Le Dernier métro
« N’allez pas au théâtre, couchez-vous ! » Un siècle après le cri lancé non sans provocation par Roger Vitrac, voilà que nous y sommes, contraints par le confinement et les errements de nos gouvernants. Quand nous nous risquons dans un théâtre, nous ressemblons aux figurants du Dernier métro de Truffaut, pris dans une clandestinité assez dérisoire…
Entre clandestinité et résistance : dérisoire !

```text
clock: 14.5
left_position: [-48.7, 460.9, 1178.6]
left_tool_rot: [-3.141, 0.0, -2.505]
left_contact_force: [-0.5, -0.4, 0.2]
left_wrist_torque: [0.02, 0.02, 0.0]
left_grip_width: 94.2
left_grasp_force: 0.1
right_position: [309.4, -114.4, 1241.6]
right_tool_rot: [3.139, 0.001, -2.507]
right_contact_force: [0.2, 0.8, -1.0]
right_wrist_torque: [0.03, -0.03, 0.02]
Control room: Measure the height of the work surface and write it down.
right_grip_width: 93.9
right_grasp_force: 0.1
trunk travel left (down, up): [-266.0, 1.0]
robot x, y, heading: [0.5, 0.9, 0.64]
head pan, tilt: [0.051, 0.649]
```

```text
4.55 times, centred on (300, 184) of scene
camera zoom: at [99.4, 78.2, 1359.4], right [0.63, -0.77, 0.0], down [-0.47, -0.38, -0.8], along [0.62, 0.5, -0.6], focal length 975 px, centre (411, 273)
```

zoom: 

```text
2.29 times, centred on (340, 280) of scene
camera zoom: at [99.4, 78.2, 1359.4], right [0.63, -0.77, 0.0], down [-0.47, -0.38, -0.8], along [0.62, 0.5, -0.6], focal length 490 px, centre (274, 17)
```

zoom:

« N’allez pas au théâtre, couchez-vous ! » lançait dans les années 1920 Roger Vitrac, un rien provocateur, à son habitude. Il est vrai que le théâtre de ces années-là, sur les scènes parisiennes, ne devait guère inciter à sortir. Avec son ami Antonin Artaud, l’auteur de Victor ou les enfants au pouvoir décida donc de secouer le cocotier théâtral. « Couchez- vous ! » Comment faut-il entendre cette invitation ? À rêver comme l’entendait l’auteur surréaliste ? À lire ? Peut-être, mais pas que.

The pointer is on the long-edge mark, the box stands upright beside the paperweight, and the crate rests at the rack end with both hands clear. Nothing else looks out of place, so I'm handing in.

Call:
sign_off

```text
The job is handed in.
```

En tout cas, pour aujourd’hui, un siècle plus tard, pas besoin de faire le paresseux effort de ne pas aller au théâtre : le confinement nous y contraint. Couchons-nous donc et tentons de rêver, ce qui est loin d’être évident après les coups de massue du confinement, du reconfinement, puis des errements – un petit pas en avant, trois de côté, deux en arrière, une vraie chorégraphie – assénés par nos gouvernants… Couchons-nous donc, répétons-le, et lisons ou plutôt tentons de lire : bibliothèques et librairies n’étant pas considérées, lors de ce deuxième (que l’on aimerait second) confinement, comme vraiment nécessaires à notre survie. Déjà que dans le milieu théâtral, la lecture n’est pas un acte très courant…

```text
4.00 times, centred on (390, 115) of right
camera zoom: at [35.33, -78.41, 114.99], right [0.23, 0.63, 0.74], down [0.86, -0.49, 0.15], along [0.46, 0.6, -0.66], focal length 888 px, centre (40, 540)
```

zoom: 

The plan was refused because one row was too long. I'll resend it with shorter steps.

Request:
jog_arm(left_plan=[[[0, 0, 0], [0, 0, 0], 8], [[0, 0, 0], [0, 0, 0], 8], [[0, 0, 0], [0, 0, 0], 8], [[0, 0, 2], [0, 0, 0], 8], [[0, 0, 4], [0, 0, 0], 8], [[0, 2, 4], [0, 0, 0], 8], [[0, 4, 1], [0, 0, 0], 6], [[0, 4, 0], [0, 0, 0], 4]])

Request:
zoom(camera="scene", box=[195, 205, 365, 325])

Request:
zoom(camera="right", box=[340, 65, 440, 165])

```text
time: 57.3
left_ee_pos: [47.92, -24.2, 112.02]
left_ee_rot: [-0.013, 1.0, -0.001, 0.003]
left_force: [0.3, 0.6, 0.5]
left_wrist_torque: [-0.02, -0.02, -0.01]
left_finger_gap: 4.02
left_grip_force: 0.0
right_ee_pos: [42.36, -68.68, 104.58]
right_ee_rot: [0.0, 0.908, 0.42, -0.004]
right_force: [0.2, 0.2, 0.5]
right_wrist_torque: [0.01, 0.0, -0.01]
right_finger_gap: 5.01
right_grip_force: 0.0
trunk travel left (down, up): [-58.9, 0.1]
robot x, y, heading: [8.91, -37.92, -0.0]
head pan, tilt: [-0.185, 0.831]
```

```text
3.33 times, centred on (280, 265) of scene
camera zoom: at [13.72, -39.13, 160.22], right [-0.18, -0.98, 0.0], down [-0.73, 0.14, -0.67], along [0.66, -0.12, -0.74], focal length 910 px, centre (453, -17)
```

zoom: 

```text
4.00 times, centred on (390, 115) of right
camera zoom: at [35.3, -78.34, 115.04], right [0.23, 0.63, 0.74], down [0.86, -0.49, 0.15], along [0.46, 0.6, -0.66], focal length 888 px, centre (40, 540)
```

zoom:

Si nous nous couchons aujourd’hui, c’est hâve, au bord de la dépression – plus envie de se lever ! – : notre nourriture (théâtrale) quotidienne nous est enlevée ! Et ce ne sont pas les ersatz télévisuels qui nous aurons consolés, bien au contraire : l’effet est même inverse. Alors dans un ultime sursaut, prêts à affronter tous les dangers, munis de nos fameuses « attestations de dérogations de déplacement temporaire », nous nous glissons dehors, rasons les murs, et filons vers un de ces lieux que l’on appelait autrefois théâtre, et qui, toutes lumières éteintes, se livre aujourd’hui à une activité quasi clandestine. On se retrouve là, après avoir franchi une porte que l’on a bien voulu déverrouiller en toute discrétion pour nous, perdu au milieu d’un hall quasi désert et plongé dans une semi-pénombre. Une autre silhouette vous fait signe que la chose se passe par là, en bas des escaliers, et que vous pouvez vous y rendre. Là, ô merveille, nous sommes bien une dizaine, un peu gênés aux entournures, de lointaines connaissances sur lesquelles vous ne parvenez plus à mettre un nom, et d’ailleurs vous ne pouvez voir qu’une partie de leurs visages, voilà qui donne un alibi à toutes les confusions. On chuchote dans l’attente de l’ouverture des portes de la salle, enfin du lieu où doit se dérouler la cérémonie.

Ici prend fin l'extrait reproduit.